═════ SELECTED EXTRACT ═════

During this heightened enforcement and hostility, the 2012 announcement of DACA came as a surprise to youth who had been campaigning for inclusion for more than a decade, as well as to legislators and interest groups who had been pushing for even more restrictions on unauthorized immigrants. DACA beneficiaries were granted legal presence through executive prosecutorial discretion procedures, but DACA did not provide lawful immigration status in the country or facilitate a pathway to citizenship. Consequently, state legislatures could continue to enact policies limiting the benefits given to irregular immigrants, including DACA beneficiaries, as long as these actions were consistent with established statutory laws within state boundaries (Arellano 2012). States like North Carolina that perceived DACA as an overreach of executive power pushed back against the policy on multiple levels.
For example, in January 2013, the North Carolina DMV temporarily revoked licenses previously issued to DACA recipients and ceased issuing new licenses. Ultimately, the DMV followed the state attorney general’s recommendation to issue licenses to DACA beneficiaries, but only after substantial debate surrounding the design. Initially, the North Carolina DMV designed vertical licenses with a magenta stripe across the top and the words, “NO LAWFUL STATUS” and “LIMITED TERM” at the bottom and along one side in a red font. After much protest, the Department of Transportation modified the licenses to appear in horizontal format and removed the magenta stripe from the design. Even after the modifications, however, the licenses continued to bear the red label “LEGAL PRESENCE NO LAWFUL STATUS,” clearly marking the license holders as outsiders within the state of North Carolina.
Although driver’s licenses fell under state purview, the National Immigration Law Center (2013) deemed DACA recipients as fitting the general guidelines of state requirements for driver’s license eligibility. Thus, the controversy surrounding the licenses came as a surprise to many DACA beneficiaries in North Carolina. Unauthorized youth in the state, however, were accustomed to political and social vitriol, as they were intimately familiar with debates surrounding their access to higher education.
No federal laws protect access to public institutions of higher education for unauthorized immigrants in the United States. In contrast, the 1982 Plyler v. Doe Supreme Court decision states that all children and youth, regardless of immigration status, deserve equal access to primary and secondary school and equal protection under the law by virtue of their residence and personhood.3 However, because Plyler v. Doe was not decided on preemptive grounds but stressed personhood rights, it did not prohibit states from enacting state-specific policies addressing unauthorized immigrants’ access to public institutions of higher education within their state borders (Motomura 2014; Olivas 2012). This lack of federal protection placed unauthorized immigrant youth in a precarious position as they approached high school graduation.
Undocumented youth generally have a much harder time accessing higher education than their citizen peers because of the high costs of tuition and the lack of federal funding support (Passel and Cohn 2009). Though some states have lowered obstacles to enrollment by offering unauthorized immigrant students access to in-state tuition and state financial aid, provided that they graduated from public state high schools or obtained a GED, other states have prohibited their enrollment in public institutions outright. Hence, unauthorized youth in more welcoming states have a much more accessible road to postsecondary education, while youth in states more hostile to immigrants have limited or no access to public institutions of higher education (Cebulko and Silver 2016; Olivas 2012; Rincón 2008).

═════ GIVEN DATA ═════

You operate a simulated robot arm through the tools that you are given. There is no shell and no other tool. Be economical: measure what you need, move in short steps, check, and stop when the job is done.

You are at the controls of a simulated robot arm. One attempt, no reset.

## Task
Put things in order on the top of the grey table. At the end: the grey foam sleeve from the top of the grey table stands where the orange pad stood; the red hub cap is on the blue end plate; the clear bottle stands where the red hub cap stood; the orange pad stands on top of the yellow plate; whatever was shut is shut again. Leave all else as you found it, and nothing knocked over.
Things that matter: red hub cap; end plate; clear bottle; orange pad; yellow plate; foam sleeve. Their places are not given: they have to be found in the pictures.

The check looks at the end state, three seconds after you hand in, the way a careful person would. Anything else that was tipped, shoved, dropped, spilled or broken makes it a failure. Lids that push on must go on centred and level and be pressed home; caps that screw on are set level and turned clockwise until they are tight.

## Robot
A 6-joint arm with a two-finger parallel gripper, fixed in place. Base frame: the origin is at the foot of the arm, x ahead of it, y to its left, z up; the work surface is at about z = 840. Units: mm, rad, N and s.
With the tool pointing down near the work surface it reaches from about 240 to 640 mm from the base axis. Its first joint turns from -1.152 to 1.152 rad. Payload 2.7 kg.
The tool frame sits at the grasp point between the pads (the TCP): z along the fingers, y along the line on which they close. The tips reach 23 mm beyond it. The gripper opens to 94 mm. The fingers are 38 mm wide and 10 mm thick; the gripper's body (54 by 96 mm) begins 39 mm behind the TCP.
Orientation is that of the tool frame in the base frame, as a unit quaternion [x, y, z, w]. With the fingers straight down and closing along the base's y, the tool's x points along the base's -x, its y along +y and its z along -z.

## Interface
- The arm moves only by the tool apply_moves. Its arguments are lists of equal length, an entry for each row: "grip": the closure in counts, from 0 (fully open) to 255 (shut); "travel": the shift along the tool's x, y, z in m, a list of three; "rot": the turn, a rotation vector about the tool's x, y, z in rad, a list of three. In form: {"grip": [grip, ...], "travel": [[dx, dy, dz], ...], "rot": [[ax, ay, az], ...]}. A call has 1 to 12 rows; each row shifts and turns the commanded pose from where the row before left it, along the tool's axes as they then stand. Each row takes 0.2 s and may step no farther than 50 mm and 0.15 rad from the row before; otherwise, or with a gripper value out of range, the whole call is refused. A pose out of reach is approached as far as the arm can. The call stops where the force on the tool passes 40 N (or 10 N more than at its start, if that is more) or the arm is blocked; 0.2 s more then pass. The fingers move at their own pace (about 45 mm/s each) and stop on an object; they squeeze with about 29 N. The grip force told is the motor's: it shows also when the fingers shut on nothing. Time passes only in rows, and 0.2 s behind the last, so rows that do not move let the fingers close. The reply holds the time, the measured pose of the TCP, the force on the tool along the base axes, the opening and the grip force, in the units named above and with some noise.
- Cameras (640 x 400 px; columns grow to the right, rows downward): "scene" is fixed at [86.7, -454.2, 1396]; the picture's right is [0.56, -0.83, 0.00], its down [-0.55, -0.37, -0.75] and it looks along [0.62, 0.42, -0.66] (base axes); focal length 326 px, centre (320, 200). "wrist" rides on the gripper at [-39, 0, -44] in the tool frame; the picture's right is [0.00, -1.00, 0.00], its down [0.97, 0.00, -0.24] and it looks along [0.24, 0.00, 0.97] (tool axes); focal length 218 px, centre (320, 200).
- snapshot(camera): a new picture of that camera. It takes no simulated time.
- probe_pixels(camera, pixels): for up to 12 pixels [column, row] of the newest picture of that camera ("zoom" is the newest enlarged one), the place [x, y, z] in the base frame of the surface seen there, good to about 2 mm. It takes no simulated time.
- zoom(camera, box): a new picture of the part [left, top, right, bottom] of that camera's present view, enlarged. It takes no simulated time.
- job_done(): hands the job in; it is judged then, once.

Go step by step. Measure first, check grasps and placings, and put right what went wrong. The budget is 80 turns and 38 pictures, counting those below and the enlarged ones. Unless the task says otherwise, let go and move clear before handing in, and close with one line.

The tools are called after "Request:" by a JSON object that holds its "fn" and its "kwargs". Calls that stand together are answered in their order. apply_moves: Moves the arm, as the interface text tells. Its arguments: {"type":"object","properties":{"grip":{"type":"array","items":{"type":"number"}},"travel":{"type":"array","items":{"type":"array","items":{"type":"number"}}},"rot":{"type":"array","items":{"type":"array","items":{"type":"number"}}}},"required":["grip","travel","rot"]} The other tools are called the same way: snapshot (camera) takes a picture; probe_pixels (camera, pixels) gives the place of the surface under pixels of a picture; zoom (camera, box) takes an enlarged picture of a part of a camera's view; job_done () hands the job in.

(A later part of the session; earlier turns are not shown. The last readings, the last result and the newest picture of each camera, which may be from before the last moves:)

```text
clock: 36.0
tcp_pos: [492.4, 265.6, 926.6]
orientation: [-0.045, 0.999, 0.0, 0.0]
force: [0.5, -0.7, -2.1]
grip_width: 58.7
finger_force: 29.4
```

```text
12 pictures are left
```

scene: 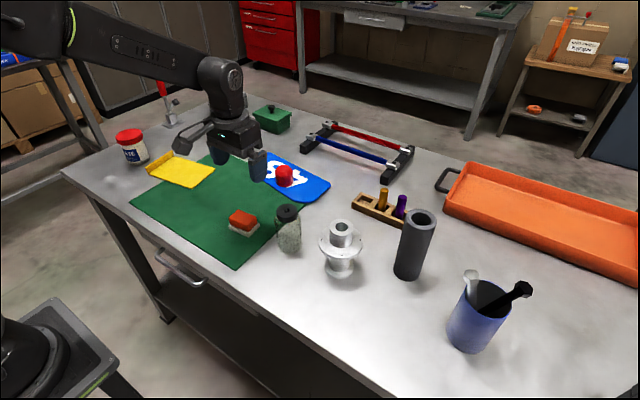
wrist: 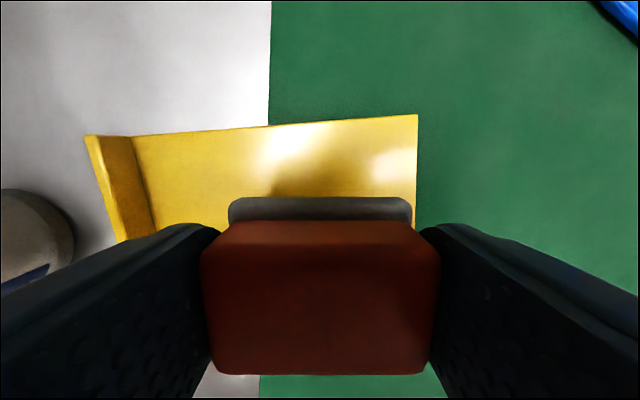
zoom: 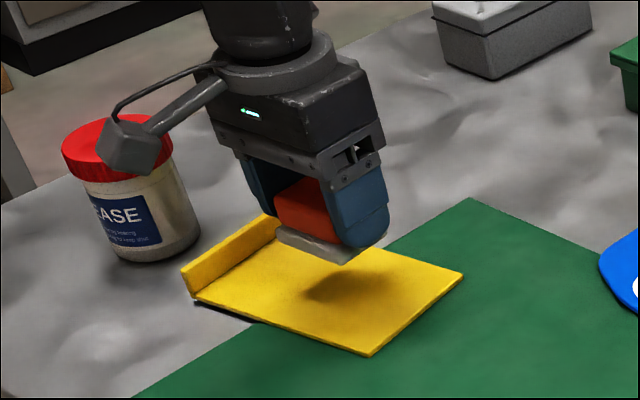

═════

> OBJECTIVE 1: Locate "During this heightened" and "on multiple levels." in the selected extract, and write out these words with everything between them.
> OBJECTIVE 2: Produce the text that comes next in the selected extract.

> TASK RESULT 1:
During this heightened enforcement and hostility, the 2012 announcement of DACA came as a surprise to youth who had been campaigning for inclusion for more than a decade, as well as to legislators and interest groups who had been pushing for even more restrictions on unauthorized immigrants. DACA beneficiaries were granted legal presence through executive prosecutorial discretion procedures, but DACA did not provide lawful immigration status in the country or facilitate a pathway to citizenship. Consequently, state legislatures could continue to enact policies limiting the benefits given to irregular immigrants, including DACA beneficiaries, as long as these actions were consistent with established statutory laws within state boundaries (Arellano 2012). States like North Carolina that perceived DACA as an overreach of executive power pushed back against the policy on multiple levels.

> TASK RESULT 2:
In North Carolina, the debate about unauthorized immigrant students’ access to college had been raging since the turn of the millennium, and it did not stop with the implementation of DACA. As increasing numbers of immigrant youth graduated from North Carolina high schools, they became a recurring feature in political debates. In the 2007–8 session of the North Carolina General Assembly, two bills were introduced to “prohibit illegal aliens” from attending North Carolina community colleges and public universities.4 Similar bills seeking to bar college enrollment for undocumented students were introduced in the 2009–10, 2011–12, and 2013–14 sessions of the North Carolina General Assembly (2013). If one of these bills had passed, North Carolina would have become the third state after South Carolina and Alabama to officially enact a state policy prohibiting college admission to undocumented immigrants (National Conference of State Legislatures 2014; Russell 2011; Yablon-Zug and Holley-Walker 2009). In response to proposals to obstruct undocumented immigrants’ access to higher education, some North Carolina Democrats introduced bills to prevent the solicitation of immigration status information from enrolled students and applicants. Ultimately, none of the bills proposed on either side of the aisle were enacted into law. The legislative stalemate left the door open for individual institutions to enact their own policies addressing unauthorized immigrant students. Politicians, however, remained deeply entrenched in the debates about educational access.
Lieutenant Governor Beverly Perdue, who was a member of the NCCCS board, publicly questioned the logic of admitting unauthorized immigrant students, stating in 2008, “I’m against allowing illegal immigrants who can never work legally in North Carolina to attend community colleges in North Carolina” (Redden 2008). In contrast, Governor Mike Easley issued a statement saying, “In the absence of federal action to the contrary, the Community College board should continue its current policy [of admitting undocumented students], which is consistent with other states” (Lee et al. 2009). Ultimately, the 2008 debates resulted in the NCCCS shutting its doors to undocumented students throughout the state.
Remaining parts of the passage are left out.